[UOJ500]任意基DFT

题目

传送门 to UOJ

思路

多点求值是 $\mathcal{O}(q{\log }^{2}n)$ 的，无法通过。要利用点值的特殊性。题面里声称是因为 “输入量较大”，放屁嘞！

设 $q_n=x{q}_{n-1}+y(n\in {\mathbb{N}}^{+})$，很容易求出通项公式
$$q_n=\frac{x^n-1}{x-1}\cdot y+x^n{q}_0$$
注意到变量只有 $x^n$，所以把它简化为 $k{x}^n+b$ 。具体值就自己对应一下就好了。

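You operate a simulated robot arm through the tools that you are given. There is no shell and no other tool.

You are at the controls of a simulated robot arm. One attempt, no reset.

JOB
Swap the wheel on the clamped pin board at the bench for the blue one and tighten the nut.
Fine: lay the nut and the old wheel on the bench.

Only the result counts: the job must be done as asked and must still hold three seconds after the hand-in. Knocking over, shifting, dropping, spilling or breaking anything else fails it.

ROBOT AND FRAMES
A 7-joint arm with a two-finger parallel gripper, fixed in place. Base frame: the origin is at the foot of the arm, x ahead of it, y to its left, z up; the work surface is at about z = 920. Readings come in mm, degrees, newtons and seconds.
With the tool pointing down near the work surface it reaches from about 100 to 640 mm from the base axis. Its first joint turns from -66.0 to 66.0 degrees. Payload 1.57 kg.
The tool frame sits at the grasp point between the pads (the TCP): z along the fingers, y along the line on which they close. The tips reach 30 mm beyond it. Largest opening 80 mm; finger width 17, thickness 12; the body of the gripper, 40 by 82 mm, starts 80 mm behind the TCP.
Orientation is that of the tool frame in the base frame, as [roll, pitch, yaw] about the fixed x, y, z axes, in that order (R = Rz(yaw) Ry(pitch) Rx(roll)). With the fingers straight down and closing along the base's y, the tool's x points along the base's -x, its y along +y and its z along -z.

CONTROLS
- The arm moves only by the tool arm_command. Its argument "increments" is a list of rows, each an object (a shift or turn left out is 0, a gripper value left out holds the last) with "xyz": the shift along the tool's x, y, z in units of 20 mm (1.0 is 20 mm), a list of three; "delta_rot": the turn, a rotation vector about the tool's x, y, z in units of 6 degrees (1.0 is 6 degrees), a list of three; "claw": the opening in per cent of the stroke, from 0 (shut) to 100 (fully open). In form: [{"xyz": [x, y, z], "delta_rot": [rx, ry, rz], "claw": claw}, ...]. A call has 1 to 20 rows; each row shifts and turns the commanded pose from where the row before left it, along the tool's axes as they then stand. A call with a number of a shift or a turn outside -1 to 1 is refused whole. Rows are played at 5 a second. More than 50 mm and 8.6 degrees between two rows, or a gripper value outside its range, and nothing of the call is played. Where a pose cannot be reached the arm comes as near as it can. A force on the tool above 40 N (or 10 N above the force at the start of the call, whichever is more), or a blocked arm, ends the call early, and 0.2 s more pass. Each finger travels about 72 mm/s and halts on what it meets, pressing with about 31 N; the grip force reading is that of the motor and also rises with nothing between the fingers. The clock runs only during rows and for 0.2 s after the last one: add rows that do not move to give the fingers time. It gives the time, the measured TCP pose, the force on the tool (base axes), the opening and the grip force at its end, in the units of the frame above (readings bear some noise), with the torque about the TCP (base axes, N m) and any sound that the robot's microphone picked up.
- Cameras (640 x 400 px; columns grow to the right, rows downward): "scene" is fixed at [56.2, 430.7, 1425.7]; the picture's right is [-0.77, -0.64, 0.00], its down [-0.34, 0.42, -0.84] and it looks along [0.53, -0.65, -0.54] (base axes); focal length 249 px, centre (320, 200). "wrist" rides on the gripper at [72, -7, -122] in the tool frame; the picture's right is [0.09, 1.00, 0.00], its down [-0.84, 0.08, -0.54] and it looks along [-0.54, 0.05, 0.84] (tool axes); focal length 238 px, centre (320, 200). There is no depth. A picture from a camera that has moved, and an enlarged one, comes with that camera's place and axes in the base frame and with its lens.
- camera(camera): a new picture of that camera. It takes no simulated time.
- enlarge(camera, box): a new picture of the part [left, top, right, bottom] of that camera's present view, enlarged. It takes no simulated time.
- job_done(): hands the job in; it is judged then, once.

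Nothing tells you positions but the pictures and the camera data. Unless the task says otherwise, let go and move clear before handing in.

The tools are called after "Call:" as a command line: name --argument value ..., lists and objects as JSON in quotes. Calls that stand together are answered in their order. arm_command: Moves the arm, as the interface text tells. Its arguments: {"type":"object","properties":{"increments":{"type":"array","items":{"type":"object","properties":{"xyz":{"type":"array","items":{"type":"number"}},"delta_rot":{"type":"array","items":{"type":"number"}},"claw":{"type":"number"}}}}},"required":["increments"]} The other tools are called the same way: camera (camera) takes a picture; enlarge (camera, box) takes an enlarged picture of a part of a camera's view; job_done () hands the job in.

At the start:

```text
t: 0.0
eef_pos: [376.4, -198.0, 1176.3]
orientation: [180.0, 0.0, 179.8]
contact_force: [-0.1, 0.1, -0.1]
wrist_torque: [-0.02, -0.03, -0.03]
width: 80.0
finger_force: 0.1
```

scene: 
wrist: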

这时候我们会想要将这个值直接代入，来观察式子的性质。设 $f(x)=\sum a_i{x}^i$，则
$$\begin{gathered} f(k{x}^m+b)=\sum _{i,j}{a}_i\left(\genfrac{}{}{0ex}{}{i}{j}\right)\cdot k^j{x}^{mj}{b}^{i-j} \\ =\sum _j{x}^{mj}\cdot \frac{k^j}{j!}\sum _i(i!\cdot a_i)\cdot \frac{b^{i-j}}{(i-j)!} \end{gathered}$$
注意到 $x^{mj}$ 说白了就是 $(x^m{)}^j$，而右侧又是只与 $j$ 有关的系数，所以我们会考虑直接求出系数 $v_j=\frac{k^j}{j!}{\sum }_i(i!\cdot a_i)\cdot \frac{b^{i-j}}{(i-j)!}$，显然这是 $\mathcal{O}(n\log n)$ 一次卷积就可以完成的。记 $g(x)={\sum }_j{v}_j{x}^j$，接下来只需求出 $g(x^m)$ 。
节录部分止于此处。